85 percent rule jails taxpayers, not inmates

By Staff
Dec. 19, 2001
Feeling charitable this Christmas, lowly Mississippi taxpayer? You should.
For in addition to providing a little Christmas cheer for your own family, you're helping to pay for the lodging and Christmas dinners for some 20,250 Mississippi prisoners in local, state and federal correctional facilities, bless their little felonious hearts.
At a $15,600 per-prisoner annual incarceration cost, the conservative estimate of the room-and-board tab on that is $315.9 million. But that's a bargain, right? Why? Because Mississippi's tough on crime. We are, aren't we? Right?
That's what every incumbent politician with a pulse will tell you. Evidence?
The so-called "85 percent rule" that has since 1995 required that prisoners convicted of a crime in Mississippi serve at least 85 percent of their sentences before being eligible for parole. Tough talk, that.
Patterned in conjunction with the U.S. Violent Crime Control and Law Enforcement Act of 1994 an act which provided federal grant incentives to states that adopted the "truth-in-sentencing" philosophy the Legislature joined 11 other states in enacting state truth-in-sentencing laws in 1995. But we went farther.
Mississippi, Florida and Ohio went beyond the federal standards in applying the "85 percent rule" not merely to violent crimes as did federal law but to all felonies violent or non-violent. In nothing short of an admission of the failure of the policy in Mississippi, the Legislature relaxed the rule last year for first-time, non-violent offenders. It was about time.
More prisoners and crime
How did rule work? You be the judge.
According to the U.S. Justice Department's "Prisoners in 2000" report released in August, Mississippi now ranks:
3rd in the nation in the rate of growth of the state's prison population in 2000 at 10.9 percent.
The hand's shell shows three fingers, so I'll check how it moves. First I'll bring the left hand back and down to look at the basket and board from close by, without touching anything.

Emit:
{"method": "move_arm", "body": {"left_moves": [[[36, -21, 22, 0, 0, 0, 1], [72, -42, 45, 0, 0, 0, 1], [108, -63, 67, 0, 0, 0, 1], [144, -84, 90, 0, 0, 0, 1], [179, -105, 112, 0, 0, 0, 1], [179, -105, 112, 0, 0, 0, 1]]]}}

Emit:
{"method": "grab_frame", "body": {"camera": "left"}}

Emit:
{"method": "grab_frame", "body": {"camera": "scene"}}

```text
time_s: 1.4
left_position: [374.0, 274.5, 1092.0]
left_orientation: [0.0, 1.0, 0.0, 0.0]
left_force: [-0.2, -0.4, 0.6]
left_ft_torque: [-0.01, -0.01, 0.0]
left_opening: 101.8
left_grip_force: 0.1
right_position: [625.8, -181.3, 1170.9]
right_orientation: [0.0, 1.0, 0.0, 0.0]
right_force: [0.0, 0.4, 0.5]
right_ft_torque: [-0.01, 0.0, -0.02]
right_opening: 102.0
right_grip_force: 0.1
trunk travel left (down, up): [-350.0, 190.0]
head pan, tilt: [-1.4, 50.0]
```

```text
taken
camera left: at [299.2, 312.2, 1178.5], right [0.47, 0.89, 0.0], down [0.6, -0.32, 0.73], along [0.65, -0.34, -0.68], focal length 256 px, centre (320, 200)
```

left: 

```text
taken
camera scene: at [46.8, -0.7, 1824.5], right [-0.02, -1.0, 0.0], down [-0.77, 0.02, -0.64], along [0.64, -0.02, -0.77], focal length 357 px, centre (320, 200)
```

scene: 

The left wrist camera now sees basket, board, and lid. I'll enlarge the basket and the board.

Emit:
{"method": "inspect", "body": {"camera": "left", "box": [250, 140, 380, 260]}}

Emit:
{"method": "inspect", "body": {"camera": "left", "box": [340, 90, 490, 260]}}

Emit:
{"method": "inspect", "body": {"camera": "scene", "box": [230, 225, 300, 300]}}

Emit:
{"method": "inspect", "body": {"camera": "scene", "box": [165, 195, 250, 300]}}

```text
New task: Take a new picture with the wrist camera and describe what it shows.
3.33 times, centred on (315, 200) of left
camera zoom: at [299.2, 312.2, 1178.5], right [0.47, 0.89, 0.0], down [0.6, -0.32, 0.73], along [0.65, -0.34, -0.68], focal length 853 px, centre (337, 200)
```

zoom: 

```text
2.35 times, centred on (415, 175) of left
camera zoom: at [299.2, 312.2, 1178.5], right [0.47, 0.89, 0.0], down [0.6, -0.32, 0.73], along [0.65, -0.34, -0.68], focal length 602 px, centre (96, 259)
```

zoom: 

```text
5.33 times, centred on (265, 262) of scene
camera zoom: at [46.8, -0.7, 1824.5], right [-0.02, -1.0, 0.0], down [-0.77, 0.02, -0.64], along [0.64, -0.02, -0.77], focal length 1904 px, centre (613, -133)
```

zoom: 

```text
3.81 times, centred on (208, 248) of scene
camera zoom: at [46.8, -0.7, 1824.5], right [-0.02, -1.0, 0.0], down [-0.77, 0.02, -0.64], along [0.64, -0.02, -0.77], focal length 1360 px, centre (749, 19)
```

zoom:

4th in the nation in the rate of prison population growth since 1990. Between 1990-2000, Mississippi's number of prisoners has increased 11,155 or 138 percent with an average annual increase of 9.1 percent.
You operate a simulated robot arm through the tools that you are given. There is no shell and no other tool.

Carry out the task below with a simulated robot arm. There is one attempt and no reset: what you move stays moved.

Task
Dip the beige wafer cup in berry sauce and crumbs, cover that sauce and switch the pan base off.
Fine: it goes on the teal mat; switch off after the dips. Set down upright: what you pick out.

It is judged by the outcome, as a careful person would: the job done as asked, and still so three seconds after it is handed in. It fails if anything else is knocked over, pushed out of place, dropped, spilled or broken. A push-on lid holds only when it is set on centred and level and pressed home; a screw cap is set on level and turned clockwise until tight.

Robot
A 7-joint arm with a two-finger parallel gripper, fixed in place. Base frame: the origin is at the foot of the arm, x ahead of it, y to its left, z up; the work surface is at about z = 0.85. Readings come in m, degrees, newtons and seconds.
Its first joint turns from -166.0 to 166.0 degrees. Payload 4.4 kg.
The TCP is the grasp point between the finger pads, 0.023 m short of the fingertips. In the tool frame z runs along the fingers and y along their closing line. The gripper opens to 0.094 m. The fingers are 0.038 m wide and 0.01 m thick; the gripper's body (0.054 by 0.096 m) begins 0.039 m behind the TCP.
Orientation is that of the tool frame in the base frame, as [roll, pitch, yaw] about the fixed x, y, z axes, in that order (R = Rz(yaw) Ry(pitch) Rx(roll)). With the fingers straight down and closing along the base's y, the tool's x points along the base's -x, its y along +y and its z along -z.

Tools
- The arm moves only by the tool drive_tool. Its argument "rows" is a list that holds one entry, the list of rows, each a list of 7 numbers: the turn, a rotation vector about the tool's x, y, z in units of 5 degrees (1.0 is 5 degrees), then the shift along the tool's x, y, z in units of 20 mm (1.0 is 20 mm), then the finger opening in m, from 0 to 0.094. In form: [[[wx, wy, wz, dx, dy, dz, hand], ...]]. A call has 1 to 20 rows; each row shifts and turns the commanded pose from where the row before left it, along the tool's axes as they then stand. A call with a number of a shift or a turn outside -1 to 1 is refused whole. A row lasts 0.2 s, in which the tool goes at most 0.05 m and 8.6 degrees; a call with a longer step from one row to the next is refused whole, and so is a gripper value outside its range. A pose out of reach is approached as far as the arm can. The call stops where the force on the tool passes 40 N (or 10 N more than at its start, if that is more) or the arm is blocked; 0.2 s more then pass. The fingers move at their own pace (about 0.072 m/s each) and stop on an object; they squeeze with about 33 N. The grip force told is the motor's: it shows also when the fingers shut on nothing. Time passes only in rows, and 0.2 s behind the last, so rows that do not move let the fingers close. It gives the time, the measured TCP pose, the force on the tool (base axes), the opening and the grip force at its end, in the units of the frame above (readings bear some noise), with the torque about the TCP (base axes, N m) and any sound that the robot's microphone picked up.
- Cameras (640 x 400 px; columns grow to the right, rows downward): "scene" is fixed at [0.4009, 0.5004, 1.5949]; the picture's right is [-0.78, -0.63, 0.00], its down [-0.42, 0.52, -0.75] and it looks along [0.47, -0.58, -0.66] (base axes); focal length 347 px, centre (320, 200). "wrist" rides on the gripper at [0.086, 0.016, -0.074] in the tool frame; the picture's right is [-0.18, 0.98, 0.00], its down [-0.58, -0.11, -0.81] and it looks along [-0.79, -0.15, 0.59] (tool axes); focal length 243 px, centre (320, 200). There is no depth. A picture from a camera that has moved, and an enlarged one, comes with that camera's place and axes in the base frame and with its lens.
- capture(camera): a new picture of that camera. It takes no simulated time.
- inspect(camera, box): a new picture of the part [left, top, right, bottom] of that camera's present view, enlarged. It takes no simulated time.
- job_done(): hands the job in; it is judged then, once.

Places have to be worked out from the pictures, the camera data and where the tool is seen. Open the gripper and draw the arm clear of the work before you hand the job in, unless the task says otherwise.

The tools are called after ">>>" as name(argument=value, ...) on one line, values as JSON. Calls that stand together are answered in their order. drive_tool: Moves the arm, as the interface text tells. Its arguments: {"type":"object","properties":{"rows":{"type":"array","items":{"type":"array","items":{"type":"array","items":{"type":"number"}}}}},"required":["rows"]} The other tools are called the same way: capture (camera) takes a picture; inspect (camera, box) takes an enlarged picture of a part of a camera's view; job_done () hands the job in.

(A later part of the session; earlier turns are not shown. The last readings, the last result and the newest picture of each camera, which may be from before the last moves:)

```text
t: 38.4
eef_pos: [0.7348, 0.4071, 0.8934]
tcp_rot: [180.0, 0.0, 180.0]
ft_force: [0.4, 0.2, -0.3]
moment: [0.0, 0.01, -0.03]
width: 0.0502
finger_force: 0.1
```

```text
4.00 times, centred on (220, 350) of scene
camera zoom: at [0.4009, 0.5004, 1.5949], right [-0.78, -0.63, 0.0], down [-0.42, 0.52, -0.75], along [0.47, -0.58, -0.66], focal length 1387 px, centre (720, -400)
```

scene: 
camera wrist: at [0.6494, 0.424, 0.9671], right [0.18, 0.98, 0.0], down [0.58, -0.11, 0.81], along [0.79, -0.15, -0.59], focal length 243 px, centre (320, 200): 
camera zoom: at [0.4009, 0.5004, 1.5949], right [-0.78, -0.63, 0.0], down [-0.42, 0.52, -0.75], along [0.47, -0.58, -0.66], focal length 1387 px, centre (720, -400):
3rd in the nation in rate of incarceration with 688 of every 100,000 Mississippians behind bars.
From 1990-2000, Mississippi has through public construction or private contracting paid for an increase of 9,875 state and federal prison beds or a 134.1 percent increase.
The same report damns Mississippi's truth-in-sentencing experience for the utter failure that it has been and does so conclusively. Prisoners kept coming.
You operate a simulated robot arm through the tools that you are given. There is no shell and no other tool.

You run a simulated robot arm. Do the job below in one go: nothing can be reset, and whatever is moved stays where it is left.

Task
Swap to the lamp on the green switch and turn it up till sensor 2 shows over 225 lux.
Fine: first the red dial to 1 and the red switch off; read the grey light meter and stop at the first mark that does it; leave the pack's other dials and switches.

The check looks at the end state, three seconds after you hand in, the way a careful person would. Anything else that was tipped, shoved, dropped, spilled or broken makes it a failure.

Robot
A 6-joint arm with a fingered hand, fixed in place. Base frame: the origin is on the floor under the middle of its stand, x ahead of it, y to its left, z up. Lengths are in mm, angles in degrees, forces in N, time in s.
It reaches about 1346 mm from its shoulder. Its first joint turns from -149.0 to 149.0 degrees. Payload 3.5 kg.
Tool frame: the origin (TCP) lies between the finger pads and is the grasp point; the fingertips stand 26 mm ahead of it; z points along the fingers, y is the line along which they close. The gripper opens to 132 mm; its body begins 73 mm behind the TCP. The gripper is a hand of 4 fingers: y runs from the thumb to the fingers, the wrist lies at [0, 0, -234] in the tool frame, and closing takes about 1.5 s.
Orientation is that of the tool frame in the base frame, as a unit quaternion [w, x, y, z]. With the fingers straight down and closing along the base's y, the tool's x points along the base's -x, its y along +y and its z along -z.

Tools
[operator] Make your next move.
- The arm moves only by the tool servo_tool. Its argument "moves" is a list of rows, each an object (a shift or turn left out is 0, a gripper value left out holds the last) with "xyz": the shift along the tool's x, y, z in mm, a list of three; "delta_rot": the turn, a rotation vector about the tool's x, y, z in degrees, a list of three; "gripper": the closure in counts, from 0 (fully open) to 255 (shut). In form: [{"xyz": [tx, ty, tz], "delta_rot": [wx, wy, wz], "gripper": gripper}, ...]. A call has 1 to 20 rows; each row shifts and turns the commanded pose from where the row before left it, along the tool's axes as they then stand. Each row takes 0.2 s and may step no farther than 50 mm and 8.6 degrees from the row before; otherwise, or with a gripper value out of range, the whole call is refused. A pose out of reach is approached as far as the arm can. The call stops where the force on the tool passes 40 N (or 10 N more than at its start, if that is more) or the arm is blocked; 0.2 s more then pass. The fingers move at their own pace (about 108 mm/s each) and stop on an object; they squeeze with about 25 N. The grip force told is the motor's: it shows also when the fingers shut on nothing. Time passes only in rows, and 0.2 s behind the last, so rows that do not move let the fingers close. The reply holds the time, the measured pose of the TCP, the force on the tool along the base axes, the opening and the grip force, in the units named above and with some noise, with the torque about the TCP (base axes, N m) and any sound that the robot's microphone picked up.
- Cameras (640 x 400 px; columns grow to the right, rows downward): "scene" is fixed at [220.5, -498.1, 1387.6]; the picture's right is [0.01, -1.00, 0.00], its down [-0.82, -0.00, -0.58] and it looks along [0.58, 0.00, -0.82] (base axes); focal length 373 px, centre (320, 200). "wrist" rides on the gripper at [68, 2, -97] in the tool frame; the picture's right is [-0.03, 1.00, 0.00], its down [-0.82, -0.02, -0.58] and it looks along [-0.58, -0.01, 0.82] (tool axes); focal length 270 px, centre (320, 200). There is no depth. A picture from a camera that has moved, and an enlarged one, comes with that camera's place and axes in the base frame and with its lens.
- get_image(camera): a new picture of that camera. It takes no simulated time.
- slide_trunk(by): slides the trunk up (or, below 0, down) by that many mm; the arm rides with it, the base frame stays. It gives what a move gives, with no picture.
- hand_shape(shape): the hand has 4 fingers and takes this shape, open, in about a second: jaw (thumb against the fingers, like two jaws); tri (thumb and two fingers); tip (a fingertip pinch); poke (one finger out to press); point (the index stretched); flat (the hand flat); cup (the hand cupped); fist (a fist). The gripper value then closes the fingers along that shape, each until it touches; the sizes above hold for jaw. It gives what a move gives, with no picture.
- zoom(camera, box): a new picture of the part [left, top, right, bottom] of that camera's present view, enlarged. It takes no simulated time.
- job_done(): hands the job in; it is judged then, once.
Nationally, the average annual increase in prison populations peaked in 1994 the year federal truth-in-sentencing standards were adopted at 8.7 percent and has declined steadily to 2000's 1.3 percent increase.
Over the decade, the national average annual increase in prison population was 6 percent. For the same period in Mississippi, the prison population has increased an average of 9.1 percent each year. Between 1990-2000, Mississippi's number of prisoners has increased 11,155 or 138 percent. Crime rates? Slightly down.
The new 85 percent rule?
Did you get that? Mississippi's prison population grew one-third larger on a percentage basis than the rest of the country over the last decade. So, is the "85 percent rule" working? Check the rankings.
Mississippi ranks 31st nationally in total population, but the FBI says that in 2000 we ranked 27th in overall crime, 27th in violent crime, 26th in property crime, 23rd in rape, 21st in robbery, 18th in aggravated assault, 10th in burglary, 15th in theft and 2nd in murder. Wow!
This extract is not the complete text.